Par Hugo Ballesteros
Aux Philippines, les Firmes Multinationales (FMN) sont un moteur pour la croissance économique du pays. De nombreuses firmes désirant s’implanter en Asie du Sud-Est ont été séduites par ce pays, pourtant géographiquement isolé dans la région, mais agrémenté par une multitude de facilités. Comment expliquer que les Philippines s’appuient sur les FMN pour faire effet de levier sur l’essor économique et le développement du pays. Tout d’abord, nous verrons comment les FMN ont motivé la relance économique du pays. De plus, il existe une véritable « éthique du Business » aux Philippines que le pays s’efforce d’entretenir pour continuer à soigner sa santé économique. Enfin, nous verrons les effets sur la réduction de la pauvreté.

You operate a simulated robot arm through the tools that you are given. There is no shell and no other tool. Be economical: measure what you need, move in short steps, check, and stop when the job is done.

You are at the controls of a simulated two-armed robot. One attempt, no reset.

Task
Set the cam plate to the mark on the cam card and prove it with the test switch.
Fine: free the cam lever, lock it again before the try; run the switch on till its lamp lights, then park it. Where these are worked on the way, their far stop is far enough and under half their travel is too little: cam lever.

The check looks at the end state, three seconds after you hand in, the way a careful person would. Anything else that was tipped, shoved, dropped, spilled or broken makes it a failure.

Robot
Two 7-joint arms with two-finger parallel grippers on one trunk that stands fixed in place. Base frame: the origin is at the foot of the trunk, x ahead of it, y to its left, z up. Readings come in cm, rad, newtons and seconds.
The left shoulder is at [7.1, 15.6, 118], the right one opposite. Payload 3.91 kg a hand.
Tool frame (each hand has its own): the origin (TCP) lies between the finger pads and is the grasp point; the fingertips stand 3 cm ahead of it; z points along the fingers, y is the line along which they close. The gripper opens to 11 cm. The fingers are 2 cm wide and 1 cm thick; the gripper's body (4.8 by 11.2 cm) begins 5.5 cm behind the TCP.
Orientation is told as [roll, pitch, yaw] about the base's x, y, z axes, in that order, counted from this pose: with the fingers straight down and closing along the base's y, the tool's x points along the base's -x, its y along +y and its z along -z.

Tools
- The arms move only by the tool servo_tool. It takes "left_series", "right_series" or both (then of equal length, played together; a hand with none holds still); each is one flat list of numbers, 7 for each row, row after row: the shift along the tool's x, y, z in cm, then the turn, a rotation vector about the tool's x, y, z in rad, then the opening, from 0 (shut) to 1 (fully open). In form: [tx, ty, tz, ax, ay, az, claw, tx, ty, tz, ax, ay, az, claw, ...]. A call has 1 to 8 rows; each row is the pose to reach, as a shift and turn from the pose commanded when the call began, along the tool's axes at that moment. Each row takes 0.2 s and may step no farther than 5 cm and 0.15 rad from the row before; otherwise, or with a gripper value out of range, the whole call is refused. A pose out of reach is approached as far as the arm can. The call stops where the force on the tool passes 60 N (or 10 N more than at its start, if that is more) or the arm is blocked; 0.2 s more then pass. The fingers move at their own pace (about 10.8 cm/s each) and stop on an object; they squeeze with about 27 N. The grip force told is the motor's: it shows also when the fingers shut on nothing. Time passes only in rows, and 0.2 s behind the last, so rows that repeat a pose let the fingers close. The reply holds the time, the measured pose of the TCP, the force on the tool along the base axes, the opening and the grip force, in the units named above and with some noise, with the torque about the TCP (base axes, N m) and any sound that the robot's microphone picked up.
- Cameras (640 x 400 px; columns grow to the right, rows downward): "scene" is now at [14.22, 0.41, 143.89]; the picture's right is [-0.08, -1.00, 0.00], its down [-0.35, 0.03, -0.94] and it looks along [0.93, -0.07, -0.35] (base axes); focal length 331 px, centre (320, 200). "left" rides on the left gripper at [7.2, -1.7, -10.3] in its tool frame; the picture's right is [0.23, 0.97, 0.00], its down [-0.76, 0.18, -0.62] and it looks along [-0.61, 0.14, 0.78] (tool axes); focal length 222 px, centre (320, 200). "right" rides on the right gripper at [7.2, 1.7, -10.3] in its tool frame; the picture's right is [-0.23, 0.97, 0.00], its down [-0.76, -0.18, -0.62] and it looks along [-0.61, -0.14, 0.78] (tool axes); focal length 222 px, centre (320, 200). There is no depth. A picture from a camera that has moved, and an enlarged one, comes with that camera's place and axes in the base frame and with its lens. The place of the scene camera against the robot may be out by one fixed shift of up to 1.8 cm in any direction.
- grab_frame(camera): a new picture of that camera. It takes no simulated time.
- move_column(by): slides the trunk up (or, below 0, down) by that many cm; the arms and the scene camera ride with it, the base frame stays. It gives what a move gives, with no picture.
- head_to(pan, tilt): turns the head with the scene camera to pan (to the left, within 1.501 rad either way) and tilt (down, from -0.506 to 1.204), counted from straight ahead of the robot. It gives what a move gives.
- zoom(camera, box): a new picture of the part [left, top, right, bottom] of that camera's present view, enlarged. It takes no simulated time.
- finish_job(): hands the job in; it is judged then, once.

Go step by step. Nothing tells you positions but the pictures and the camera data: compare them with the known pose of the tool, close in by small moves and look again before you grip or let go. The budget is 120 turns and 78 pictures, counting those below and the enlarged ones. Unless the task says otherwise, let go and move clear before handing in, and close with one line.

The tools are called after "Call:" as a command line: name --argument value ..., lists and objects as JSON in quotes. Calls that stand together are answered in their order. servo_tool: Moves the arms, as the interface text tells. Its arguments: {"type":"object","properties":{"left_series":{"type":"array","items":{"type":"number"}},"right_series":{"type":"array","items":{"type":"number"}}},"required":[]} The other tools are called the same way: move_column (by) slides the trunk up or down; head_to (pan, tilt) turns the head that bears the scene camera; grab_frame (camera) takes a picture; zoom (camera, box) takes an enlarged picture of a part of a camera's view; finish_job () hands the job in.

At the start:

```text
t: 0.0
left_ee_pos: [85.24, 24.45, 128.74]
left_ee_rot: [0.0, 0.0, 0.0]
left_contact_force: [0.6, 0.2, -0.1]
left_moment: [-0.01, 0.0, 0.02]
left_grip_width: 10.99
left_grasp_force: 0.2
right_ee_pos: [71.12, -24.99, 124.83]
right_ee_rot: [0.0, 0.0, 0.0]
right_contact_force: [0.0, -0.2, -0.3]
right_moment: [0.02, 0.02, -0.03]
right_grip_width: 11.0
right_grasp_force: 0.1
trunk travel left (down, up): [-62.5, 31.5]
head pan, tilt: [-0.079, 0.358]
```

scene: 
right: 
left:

L’arrivée des FMN a joué un rôle décisif dans la relance économique du pays
Pendant longtemps, les Philippines ont été considérées comme « l’homme malade asiatique » sur le plan économique (Andrews, 2003). Interrogée à ce sujet lors de l’une des récentes conférences qu’elle a tenues à l’Université de Montréal, Ruth Lusterio-Rico (Listerio-Rico, 2017) confirmait que les profits générés par les FMN ont servi de levier pour relancer la croissance aux Philippines, et qu’encore aujourd’hui, la prospérité du pays en dépend en grande partie. Elle ajouta qu’après que Ferdinand Marcos ait quitté le pouvoir en 1986, la nouvelle présidente élue Cory Aquilino a commencé à libéraliser le pays aux marchés internationaux. Cette dynamique de globalisation fut continuée sous les mandats de ses successeurs. L’ouverture internationale du pays s’est accompagnée par l’arrivée de capitaux en provenance de l’étranger et les Philippines se sont redressées à partir des années 90, sous le mandat de Fidel Ramos, de telle sorte qu’elles représentent aujourd’hui la 4e économie régionale en Asie du Sud Est (Bpifrance, 2015).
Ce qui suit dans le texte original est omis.